14 August 2008:
The war for talent. The coming brain drain. Mismanaged succession. In recent years, judging by steady increases in spending on talent management, workforce challenges like these have become top of mind for most companies, large and small. But what is the most productive way to invest in your workforce, and what are the chances you will see a tangible return?
A new study conducted jointly by IBM's (IBM) Institute for Business Value and Washington-based think tank Human Capital Institute (HCI), and shared exclusively with BusinessWeek.com, has yielded promising answers to those questions.
Last spring, researchers from IBM and HCI surveyed 1,900 professionals in over 1,000 public- and private-sector companies, from a range of industries, geographies and organizational sizes. Respondents scored their companies in 30 specific competencies, which fell into six key practices of talent management: strategy development, attracting and retaining, motivating and developing, deploying and managing, connecting and enabling, and transforming and sustaining.

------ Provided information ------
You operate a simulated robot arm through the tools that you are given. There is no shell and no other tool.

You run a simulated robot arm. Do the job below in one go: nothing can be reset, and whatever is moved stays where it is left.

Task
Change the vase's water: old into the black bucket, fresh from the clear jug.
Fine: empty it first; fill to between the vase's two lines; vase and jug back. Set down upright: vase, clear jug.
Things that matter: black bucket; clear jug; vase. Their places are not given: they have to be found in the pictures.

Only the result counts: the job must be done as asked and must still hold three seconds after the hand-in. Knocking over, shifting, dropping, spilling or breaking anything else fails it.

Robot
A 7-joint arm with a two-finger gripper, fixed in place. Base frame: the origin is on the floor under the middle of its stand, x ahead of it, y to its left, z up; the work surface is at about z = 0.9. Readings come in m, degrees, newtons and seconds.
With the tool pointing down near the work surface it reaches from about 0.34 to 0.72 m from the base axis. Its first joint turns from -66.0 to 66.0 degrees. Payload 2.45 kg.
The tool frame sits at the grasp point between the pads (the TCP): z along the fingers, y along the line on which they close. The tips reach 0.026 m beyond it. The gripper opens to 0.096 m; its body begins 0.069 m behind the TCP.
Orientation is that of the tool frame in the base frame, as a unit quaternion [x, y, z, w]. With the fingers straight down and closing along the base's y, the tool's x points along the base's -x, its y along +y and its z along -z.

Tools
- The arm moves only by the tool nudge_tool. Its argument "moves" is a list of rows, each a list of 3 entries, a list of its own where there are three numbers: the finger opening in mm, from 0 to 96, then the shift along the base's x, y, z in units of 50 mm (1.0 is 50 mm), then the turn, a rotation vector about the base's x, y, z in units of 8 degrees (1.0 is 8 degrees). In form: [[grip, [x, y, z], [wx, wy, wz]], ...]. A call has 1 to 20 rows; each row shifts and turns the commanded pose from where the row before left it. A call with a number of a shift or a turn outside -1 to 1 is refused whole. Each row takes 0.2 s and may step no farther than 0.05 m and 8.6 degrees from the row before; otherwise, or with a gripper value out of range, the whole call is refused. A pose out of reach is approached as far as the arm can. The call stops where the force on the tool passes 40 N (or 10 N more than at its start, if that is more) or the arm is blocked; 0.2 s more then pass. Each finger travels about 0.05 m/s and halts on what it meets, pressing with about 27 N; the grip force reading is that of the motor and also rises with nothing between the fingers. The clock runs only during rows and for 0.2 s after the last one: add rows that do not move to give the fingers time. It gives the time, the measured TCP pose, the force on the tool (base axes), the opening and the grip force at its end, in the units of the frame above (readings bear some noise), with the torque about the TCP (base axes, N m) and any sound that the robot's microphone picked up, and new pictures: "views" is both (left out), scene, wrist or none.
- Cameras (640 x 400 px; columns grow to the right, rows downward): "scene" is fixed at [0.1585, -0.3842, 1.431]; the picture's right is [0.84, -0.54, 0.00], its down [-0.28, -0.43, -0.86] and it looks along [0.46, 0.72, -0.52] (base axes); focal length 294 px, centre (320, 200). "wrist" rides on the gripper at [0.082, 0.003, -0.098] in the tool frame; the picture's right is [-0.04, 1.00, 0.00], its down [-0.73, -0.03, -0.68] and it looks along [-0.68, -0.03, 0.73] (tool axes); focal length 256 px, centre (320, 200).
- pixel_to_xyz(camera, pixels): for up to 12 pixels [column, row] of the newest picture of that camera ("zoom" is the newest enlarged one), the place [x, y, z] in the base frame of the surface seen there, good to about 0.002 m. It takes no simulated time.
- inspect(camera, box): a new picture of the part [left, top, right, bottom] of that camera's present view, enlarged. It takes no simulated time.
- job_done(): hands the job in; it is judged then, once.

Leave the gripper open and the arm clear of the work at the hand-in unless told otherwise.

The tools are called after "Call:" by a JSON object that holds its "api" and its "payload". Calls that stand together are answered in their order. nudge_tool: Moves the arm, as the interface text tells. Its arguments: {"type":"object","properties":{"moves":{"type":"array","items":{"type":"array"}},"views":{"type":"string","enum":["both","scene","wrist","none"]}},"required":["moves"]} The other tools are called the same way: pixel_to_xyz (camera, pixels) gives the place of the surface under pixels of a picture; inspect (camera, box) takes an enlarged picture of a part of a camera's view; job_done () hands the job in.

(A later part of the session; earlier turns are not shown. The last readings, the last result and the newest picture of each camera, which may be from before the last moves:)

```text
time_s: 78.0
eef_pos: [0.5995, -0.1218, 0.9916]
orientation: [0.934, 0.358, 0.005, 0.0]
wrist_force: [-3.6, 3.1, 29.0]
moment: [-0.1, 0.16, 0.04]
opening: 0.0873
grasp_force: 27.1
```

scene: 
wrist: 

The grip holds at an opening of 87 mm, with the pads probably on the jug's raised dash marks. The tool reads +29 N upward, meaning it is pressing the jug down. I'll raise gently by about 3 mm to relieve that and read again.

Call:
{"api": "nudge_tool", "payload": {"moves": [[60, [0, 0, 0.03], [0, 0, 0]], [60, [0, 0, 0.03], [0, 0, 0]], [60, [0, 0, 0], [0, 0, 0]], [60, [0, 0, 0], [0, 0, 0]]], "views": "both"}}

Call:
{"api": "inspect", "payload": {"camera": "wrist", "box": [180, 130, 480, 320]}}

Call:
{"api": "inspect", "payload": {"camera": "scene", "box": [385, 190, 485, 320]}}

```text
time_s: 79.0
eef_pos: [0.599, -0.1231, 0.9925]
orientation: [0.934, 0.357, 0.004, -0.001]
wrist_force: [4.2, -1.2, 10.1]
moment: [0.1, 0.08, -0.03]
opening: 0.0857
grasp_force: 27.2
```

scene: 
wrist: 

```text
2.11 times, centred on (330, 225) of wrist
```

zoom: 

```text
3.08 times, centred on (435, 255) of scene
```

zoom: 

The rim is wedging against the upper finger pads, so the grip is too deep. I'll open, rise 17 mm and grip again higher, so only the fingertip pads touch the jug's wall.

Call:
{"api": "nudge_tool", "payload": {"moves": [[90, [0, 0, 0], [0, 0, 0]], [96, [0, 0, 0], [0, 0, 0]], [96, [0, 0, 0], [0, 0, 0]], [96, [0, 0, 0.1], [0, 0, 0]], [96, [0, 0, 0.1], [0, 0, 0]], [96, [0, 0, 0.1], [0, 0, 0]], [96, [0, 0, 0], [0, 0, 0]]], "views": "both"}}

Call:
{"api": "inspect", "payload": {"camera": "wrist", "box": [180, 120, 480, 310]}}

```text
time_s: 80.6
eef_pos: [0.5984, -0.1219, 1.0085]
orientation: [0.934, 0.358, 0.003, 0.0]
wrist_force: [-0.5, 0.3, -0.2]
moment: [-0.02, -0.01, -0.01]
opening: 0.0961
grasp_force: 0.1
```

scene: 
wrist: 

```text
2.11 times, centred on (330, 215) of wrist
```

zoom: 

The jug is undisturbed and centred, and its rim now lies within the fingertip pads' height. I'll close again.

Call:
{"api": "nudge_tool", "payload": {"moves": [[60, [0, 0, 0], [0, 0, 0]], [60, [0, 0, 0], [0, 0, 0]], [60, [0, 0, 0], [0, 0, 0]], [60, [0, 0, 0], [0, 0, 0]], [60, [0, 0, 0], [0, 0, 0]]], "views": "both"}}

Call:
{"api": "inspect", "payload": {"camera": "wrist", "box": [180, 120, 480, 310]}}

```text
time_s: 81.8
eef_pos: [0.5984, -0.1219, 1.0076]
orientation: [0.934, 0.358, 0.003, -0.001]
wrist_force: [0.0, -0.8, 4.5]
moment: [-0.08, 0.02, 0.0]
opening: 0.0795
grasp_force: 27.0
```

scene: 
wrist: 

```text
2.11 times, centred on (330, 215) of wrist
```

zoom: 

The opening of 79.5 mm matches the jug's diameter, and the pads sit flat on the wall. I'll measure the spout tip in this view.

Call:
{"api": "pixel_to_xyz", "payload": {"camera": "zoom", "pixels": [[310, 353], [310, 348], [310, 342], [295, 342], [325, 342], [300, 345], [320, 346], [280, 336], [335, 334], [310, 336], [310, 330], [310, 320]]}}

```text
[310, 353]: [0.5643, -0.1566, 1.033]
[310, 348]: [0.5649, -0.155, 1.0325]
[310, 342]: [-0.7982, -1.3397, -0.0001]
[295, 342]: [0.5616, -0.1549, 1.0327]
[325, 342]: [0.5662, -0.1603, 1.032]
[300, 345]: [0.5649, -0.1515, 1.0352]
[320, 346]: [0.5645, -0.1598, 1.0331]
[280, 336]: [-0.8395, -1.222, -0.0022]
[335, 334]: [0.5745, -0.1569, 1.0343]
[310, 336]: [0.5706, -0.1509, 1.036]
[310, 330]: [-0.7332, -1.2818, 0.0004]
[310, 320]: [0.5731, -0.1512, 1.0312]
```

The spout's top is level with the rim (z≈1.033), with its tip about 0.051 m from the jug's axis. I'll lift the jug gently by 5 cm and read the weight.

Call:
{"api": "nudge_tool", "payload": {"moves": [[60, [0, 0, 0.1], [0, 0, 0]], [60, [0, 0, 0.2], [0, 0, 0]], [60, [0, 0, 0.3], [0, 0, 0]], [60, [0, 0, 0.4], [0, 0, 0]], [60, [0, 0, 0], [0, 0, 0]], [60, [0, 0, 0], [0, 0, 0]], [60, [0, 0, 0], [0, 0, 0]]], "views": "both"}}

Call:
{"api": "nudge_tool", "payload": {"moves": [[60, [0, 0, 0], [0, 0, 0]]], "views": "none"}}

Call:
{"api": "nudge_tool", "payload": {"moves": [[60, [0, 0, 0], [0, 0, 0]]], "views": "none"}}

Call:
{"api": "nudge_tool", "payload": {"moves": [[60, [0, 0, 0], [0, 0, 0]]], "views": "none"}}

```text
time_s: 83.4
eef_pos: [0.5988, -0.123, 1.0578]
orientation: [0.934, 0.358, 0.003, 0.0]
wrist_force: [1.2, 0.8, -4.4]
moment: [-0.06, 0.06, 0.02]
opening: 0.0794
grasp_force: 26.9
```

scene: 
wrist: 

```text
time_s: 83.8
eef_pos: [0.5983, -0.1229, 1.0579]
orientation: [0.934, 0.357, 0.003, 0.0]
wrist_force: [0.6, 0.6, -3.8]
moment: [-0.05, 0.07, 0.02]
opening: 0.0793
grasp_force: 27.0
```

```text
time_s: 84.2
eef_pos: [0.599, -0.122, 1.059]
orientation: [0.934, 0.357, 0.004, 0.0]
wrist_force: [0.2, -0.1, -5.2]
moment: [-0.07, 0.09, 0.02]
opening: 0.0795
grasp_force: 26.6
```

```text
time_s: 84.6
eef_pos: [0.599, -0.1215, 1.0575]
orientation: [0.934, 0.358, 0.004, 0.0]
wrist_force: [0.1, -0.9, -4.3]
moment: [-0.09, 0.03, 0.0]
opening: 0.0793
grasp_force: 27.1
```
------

Companies with high scores across the board were more likely to have strong financial performance, based on reported change in operating profits between 2003 and 2006. "It's not the first research to show a correlation between talent management and financial results," admits Allan Schweyer, executive director of HCI and one of the authors of the report, "but it's one in a handful, and I think it really adds to that body of evidence that is helping organizations to build a solid business case for investments in talent management."